Collected material:
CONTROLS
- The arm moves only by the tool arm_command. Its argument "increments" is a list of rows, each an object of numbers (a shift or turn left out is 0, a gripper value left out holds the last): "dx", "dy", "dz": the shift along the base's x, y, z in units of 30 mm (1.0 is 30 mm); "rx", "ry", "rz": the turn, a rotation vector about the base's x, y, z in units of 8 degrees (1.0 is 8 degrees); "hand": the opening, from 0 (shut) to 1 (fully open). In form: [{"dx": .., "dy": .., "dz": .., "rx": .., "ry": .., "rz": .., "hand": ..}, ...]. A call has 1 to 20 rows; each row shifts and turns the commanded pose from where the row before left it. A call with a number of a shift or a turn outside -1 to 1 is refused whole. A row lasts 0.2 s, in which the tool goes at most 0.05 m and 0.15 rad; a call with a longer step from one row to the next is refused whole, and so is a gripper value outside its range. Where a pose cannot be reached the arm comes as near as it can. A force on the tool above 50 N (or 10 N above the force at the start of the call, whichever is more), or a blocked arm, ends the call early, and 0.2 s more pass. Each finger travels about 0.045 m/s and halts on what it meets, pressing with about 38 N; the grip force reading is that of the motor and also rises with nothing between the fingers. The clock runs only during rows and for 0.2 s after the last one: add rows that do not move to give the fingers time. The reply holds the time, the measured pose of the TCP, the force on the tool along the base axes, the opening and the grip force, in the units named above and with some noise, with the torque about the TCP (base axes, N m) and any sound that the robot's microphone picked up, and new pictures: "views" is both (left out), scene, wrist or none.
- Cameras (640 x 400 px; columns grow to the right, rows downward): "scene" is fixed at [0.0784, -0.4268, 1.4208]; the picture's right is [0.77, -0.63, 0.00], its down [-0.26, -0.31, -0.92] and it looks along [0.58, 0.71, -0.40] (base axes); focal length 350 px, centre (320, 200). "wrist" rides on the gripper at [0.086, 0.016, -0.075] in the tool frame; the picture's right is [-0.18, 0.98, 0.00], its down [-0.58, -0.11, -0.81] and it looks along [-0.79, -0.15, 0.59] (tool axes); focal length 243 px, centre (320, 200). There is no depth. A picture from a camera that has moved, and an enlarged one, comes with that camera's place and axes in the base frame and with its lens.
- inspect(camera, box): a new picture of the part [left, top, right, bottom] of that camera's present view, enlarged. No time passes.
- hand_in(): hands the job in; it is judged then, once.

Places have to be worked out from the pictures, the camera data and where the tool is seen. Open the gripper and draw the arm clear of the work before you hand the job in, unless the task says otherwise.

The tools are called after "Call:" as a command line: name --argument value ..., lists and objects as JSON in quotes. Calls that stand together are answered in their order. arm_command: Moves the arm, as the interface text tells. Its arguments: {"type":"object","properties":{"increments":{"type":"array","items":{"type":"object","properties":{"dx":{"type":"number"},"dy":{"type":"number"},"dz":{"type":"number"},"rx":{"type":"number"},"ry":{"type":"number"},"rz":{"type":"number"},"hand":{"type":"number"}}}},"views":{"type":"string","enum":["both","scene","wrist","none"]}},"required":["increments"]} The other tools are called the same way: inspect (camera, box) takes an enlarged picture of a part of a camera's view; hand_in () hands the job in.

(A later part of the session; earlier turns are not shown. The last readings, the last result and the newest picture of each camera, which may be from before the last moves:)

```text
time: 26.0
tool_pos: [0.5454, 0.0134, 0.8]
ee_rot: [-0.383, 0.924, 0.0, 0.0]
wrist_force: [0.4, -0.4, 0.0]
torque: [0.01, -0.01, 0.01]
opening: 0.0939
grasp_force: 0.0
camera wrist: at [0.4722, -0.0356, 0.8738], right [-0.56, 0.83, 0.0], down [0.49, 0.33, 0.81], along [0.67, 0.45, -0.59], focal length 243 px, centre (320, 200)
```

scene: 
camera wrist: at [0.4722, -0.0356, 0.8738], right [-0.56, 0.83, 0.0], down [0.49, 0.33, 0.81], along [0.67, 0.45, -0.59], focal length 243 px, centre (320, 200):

Request: Where a line above contains the string "hands", copy that line.

Exercise answer:
- hand_in(): hands the job in; it is judged then, once.
The tools are called after "Call:" as a command line: name --argument value ..., lists and objects as JSON in quotes. Calls that stand together are answered in their order. arm_command: Moves the arm, as the interface text tells. Its arguments: {"type":"object","properties":{"increments":{"type":"array","items":{"type":"object","properties":{"dx":{"type":"number"},"dy":{"type":"number"},"dz":{"type":"number"},"rx":{"type":"number"},"ry":{"type":"number"},"rz":{"type":"number"},"hand":{"type":"number"}}}},"views":{"type":"string","enum":["both","scene","wrist","none"]}},"required":["increments"]} The other tools are called the same way: inspect (camera, box) takes an enlarged picture of a part of a camera's view; hand_in () hands the job in.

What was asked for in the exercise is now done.